### [WHAT IS ASKED]
A. Set down the document text as it stands from "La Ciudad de" to "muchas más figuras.", and nothing more.
B. Produce the text that comes next in the document text.

### [SOURCE EXCERPT]
===============

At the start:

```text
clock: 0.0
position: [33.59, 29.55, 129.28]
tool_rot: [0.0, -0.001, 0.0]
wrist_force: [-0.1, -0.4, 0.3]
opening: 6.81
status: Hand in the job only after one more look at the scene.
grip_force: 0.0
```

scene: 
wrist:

===============

### [DOCUMENT TEXT]
El Día de Muertos es una tradición mexicana muy antigua, sin embargo durante el siglo XIX era diferente la forma de recordar a las personas que ya no se encuentran en el mundo terrenal, por ejemplo; en esa época era típico para algunas personas embriagarse con pulque y agua ardiente sobre las tumbas de los difuntos en los panteones que se encontraban afueras de las ciudad.
La Ciudad de México era el lugar predilecto los días 1 y 2 de noviembre para vender miles de alfeñiques, panes y cráneos de azúcar, principalmente en el portal de mercaderes y en los tianguis, a dichas golosinas se les conocía como ofrendas y tenían múltiples formas; desde granadas hasta mulitas y muchas más figuras.
Dichos dulces fueron una herencia española, ya que eran representaciones de las reliquias santas y mártires, mismas que llevaban a misa para que tuvieran la oportunidad de ser bendecidas, para que posteriormente trasportarlas a sus altares y pedir por la intercesión de los santos para los familiares difuntos ubicados en el Purgatorio.
Muchas personas devotas y fieles visitaban los templos católicos los primeros dos días del mes, puesto que en esas fechas eran exhibidas las reliquias de algunos santos y beatos, quienes recibían indulgencia plenaria, liberándolos de sus pecados de forma temporal, lo cual fue establecido desde el Concilio de Trento.

===============

### [RESULTS]
A.
La Ciudad de México era el lugar predilecto los días 1 y 2 de noviembre para vender miles de alfeñiques, panes y cráneos de azúcar, principalmente en el portal de mercaderes y en los tianguis, a dichas golosinas se les conocía como ofrendas y tenían múltiples formas; desde granadas hasta mulitas y muchas más figuras.

B.
En los hogares mexicanos durante esos días se colocaban piras mortuorias para los difuntos, lo cual era muy parecido a los adornos que se ponen actualmente en esas fechas. Eran colocadas una gran cantidad de velas, crucifijos, estampas de santos y ofrendas de azúcar.
Durante esa época era común que los niños anduvieran deambulando por las calles pidiendo algún tipo de golosina o centavos, gritando la frase: “mi tumba, mi calavera, mi ofrenda”, lo cuál se considera como el comienzo de la tradición de que los más pequeños del hogar salgan a pedir dulces.
Sin embargo, para la iglesia ese tipo de tradiciones eran consideradas como funestas, ya que se trataba de una fecha importante en honor a las almas de las personas muertas, de las vidas ejemplares de los santos y de los mártires.
Las familias más adineradas salían a pasear por Zócalo capitalino, vestían sus mejores galas, se metían entre las multitudes y entre los puestos que hacían venta de golosinas, de tal forma que las mujeres eran víctimas de estrujamientos, pellizcos y manoseos, ya que a esas personas no les importaba la integridad de las damas, únicamente se trataba de presumir su abundante riqueza.
En ese entonces las borracheras que realizaban eran tan grandes que entre 1773 y 1777 en el camposanto del Hospital Real de Naturales se había prohibido el consumo de bebidas alcohólicas a partir de las 21:00 horas del día, como símbolo de castigo a la norma los asistentes dejaron de dar limosnas al capellán y al templo.
También en los siglos XVIII y XIX, en los panteones se establecían sacerdotes que rezaban un padre nuestro para los difuntos a cambio de un par de monedas, por tal motivo que era un día fructífero para los sacerdotes, puesto que las personas pagaban para encaminar las almas de los muertos.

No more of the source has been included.